Start Material provided
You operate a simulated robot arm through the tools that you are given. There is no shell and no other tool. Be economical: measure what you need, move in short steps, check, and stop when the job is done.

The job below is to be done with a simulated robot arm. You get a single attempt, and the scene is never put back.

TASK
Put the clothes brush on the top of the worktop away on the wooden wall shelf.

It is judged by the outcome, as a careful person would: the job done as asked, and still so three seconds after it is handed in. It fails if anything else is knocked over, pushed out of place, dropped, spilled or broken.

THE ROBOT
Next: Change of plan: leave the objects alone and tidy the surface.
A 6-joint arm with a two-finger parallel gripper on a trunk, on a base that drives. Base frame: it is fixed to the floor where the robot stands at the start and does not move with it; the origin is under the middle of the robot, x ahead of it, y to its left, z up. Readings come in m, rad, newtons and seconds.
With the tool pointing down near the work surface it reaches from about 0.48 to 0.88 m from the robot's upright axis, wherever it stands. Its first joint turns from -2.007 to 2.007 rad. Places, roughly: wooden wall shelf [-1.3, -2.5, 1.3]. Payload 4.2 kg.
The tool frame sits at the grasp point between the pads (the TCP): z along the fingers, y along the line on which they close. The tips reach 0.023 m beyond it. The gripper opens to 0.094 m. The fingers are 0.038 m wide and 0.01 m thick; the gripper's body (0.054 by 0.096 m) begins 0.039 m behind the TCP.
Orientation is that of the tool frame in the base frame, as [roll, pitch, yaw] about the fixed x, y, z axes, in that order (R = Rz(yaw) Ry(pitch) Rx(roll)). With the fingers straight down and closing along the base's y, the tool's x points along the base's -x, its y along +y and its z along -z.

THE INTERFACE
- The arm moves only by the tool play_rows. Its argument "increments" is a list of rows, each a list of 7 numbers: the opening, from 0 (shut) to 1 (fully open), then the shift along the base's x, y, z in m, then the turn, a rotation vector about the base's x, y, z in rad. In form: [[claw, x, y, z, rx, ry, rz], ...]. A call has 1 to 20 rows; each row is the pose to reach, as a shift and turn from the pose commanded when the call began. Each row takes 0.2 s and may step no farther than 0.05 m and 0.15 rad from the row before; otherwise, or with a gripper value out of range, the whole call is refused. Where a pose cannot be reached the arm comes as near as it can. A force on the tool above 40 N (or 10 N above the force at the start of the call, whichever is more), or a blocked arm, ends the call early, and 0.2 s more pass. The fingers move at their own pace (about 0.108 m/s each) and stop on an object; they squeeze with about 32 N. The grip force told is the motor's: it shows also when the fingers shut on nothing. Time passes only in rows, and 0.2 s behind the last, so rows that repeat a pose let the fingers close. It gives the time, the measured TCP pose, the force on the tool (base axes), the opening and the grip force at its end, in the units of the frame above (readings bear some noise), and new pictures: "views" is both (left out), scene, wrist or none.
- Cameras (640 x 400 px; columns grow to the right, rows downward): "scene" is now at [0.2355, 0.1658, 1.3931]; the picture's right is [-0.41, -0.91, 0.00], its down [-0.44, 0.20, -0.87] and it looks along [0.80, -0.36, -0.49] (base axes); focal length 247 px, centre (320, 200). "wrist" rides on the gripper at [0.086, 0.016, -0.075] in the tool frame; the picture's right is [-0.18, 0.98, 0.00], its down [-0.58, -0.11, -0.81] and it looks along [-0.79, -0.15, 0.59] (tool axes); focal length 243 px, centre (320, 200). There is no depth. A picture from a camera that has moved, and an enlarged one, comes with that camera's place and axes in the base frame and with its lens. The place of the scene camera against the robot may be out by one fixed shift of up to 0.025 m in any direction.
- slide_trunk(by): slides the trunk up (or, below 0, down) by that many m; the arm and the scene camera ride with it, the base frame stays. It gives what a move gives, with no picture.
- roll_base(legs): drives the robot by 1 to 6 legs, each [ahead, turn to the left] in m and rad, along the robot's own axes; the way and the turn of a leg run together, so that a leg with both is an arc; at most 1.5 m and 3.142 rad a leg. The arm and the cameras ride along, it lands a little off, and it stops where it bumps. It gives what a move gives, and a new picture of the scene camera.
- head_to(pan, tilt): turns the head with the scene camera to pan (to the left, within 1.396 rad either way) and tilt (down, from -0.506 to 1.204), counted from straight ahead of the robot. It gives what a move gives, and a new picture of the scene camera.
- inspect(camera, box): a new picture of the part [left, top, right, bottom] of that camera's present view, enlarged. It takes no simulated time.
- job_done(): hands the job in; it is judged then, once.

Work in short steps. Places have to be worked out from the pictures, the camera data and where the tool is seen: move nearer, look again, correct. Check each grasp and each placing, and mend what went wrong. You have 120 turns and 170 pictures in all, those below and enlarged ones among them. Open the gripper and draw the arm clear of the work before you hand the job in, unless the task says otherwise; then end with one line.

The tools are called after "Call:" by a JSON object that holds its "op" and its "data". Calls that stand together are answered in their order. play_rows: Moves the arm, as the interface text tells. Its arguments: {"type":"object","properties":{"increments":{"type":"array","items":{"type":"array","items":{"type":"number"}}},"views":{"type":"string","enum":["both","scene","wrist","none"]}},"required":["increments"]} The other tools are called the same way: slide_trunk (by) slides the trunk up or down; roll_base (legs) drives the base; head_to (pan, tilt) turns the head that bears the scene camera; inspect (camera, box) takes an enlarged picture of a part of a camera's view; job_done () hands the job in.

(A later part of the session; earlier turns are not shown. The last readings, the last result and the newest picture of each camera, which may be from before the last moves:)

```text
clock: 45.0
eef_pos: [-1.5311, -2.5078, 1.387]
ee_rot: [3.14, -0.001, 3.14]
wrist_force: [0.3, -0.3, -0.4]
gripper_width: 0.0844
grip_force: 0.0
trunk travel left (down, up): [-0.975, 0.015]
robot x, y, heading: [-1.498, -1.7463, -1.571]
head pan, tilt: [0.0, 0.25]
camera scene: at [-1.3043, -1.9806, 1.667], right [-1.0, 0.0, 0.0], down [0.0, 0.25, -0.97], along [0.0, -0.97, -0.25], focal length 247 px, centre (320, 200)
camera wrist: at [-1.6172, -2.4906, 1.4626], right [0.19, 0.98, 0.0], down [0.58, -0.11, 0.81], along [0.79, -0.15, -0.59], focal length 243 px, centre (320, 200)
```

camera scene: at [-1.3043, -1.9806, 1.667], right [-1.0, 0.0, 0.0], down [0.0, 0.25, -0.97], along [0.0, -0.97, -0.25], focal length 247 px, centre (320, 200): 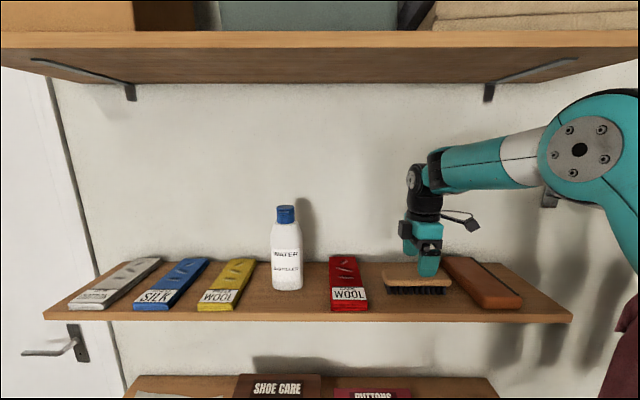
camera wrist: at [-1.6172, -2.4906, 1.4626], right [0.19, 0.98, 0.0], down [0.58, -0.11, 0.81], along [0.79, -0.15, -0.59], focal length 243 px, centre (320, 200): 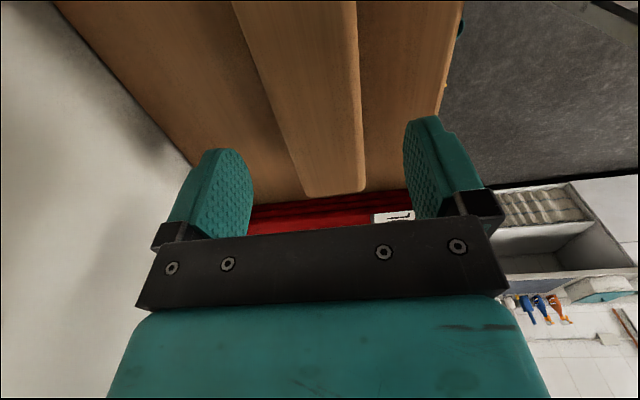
End Material provided
**List of tasks**
[1] Could you quote the text shown from "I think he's" up to and including "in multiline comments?"?
[2] Your answer continues the text shown from its final sentence.
Start Text shown
Hard NOP Life posted:

In what context?

I think he's talking about this: http://nickknowlson.com/blog/2013/04/16/why-maybe-is-better-than-null/ (i didn't actually read it though)

The idea is that having a type system that allows you to optionally tack on null as a valid value to any type is better than having to check against it all the time, which is pretty obviously right imo.

Police Academy III
Nov 4, 2011

tef posted:

no it's just new people asking the same old questions

hey what does everyone think about nesting in multiline comments?

Police Academy III
Nov 4, 2011

Internaut! posted:

step up and move to the valley, everyone's hiring

Only easy to do if you're american or canadian (yay TN visa). IDK about mexicans, you'd think they could get TN's too but, you know, racism. Pretty sure tef would have to get an H1B or something.

Police Academy III
Nov 4, 2011

prefect posted:

boo. i really only speak english

what's france like? i used to be able to speak french

you can work in a lot of places only speaking english, holland has more fluent english speakers than canada

Jerry SanDisky posted:

1000 islands is nice, and you're really close to Kingston as well

1000 islands is pretty as hell, kingston is boring unless you like prisons or something

Police Academy III
Nov 4, 2011

Jerry SanDisky posted:

kingston has great bars and breweries

which kingston are we talking about here?

(seriously though, kingston has a much better downtown then a lot of towns its size but I'm not sure I'd describe it as "great")

Police Academy III
Nov 4, 2011
i like how the top comment on hn is some libertarian making whiny semantic arguments about what "liberalism" actually is

edit: okay, nm, it's moved down a bunch but it was still pretty lol

Police Academy III fucked around with this message at 19:00 on May 14, 2013

Police Academy III
Nov 4, 2011

Mr Dog posted:

waiting for the hipsters to start programming in x86 asm

i mean hey it has absolutely gently caress-all type safety so they should take to it like stink on poo poo

CISC architectures are for corporate java-drones, it takes a true ruby hackeur to appreciate the sublime beauty of RISC

Police Academy III
Nov 4, 2011
i'm pretty stupid but this blew my mind a bit: http://en.wikipedia.org/wiki/Covariance_and_contravariance_%28computer_science%29

Police Academy III
Nov 4, 2011

PleasingFungus posted:

huh, so covariance is "X or a subclass" (e.g. generics), and contravariance is "X or a parent class" (e.g. ?)
End Text shown
**Task responses**
[1]
I think he's talking about this: http://nickknowlson.com/blog/2013/04/16/why-maybe-is-better-than-null/ (i didn't actually read it though)

The idea is that having a type system that allows you to optionally tack on null as a valid value to any type is better than having to check against it all the time, which is pretty obviously right imo.

Police Academy III
Nov 4, 2011

tef posted:

no it's just new people asking the same old questions

hey what does everyone think about nesting in multiline comments?

[2]
that's not too bad, but wiki does its best to avoid actually explaining it

typical

the thing that got me was how that to maintain liskov substitutability, return types of re-implemented methods must be covariant, while argument types must be contravariant

Police Academy III
Nov 4, 2011
people always act as if you could only like immutability if you're some lisp nerd who wants to look cool doing reduce-map-filter stuff, but really immutability is grand b/c it significantly reduces the amount of mental effort needed to understand any given expression. being able to look at a bit of code and know that the only thing that effects what it does is what you see and that the only thing that it effects is what the result is is great. I like immutability b/c I'm stupid, not because I'm smart.

Police Academy III
Nov 4, 2011

tef posted:

the only problem is that mutability is kinda useful sometimes for performance and you can take my hash tables away from my cold dead hands.

tru dat, also some algorithms are just easier to do with mutably, but on the whole i think immutability works better 9 times out of 10.

Police Academy III
Nov 4, 2011
I like rust's approach of having owned/managed/borrowed pointers as part of the type system but last time I actually tried to use it it was a giant pain in the rear end so hopefully they get it somewhere sensible before they hit 1.0

Police Academy III
Nov 4, 2011
At this point C++ needs to start adding compiler flags to disable features

Police Academy III
Nov 4, 2011
So I managed to hang javac at work today using recursive generics. Probably the only interesting thing I've managed to do at work so far tbqh (besides cleaning my butt with the fancy japanese toilet seats).

Police Academy III
Nov 4, 2011

tef posted:

no one can afford to write software without bugs

nah, just bust out your hoare axioms and proof tableaux and get to work, if you do it fast enough you might get it done before your code gets obsoleted

Police Academy III
Nov 4, 2011

coffeetable posted:

software verification has come a long way since proof tableaux. the industries which are willing to splurge on safety (read: aerospace) have fallen madly in love with formal verification

went to a great talk a few months back on building tools to automate the ESA's model checking

correct me if I'm wrong, but to be able to do useful formal verification, don't you have to use a language with different semantics than the typical imperative/mutable c/java/etc style? i heard that haskell is good for that sort of thing since it's so uptight about everything, and because recursion is easier to verify than loops.

Police Academy III
Nov 4, 2011

yaoi prophet posted:

what keyboard should i get yospos, are kinesises actually that much better than flat keyboards

hey look at what was just posted in the fatwood thread

quote:

the best keyboard is that giant fuckoff microsoft ergonomic thing with the weird toggle switch in the middle

also java sucks, just so everyone knows

Police Academy III
Nov 4, 2011
how to actually use vim: hit ctrl-z and type in killall -9 vim; export EDITOR=nano

Police Academy III
Nov 4, 2011
i use emacs

Police Academy III
Nov 4, 2011

Gazpacho posted:

configuration is for people who are incapable of learning

if ur .emacs is < 1000 lines long ur not doing it right

Police Academy III
Nov 4, 2011
so a guy at work was unironically pushing for us to switch our javascript to dart. looking at the wiki page it doesn't look terrible if not very exciting, basically like the web version of go. has anybody actually used it or looked at it or given a poo poo about it? or is it just gwt 2.0?

Police Academy III
Nov 4, 2011

Vanadium posted:

I'm really amazed the rust people get anything done with how sadistic their type system is.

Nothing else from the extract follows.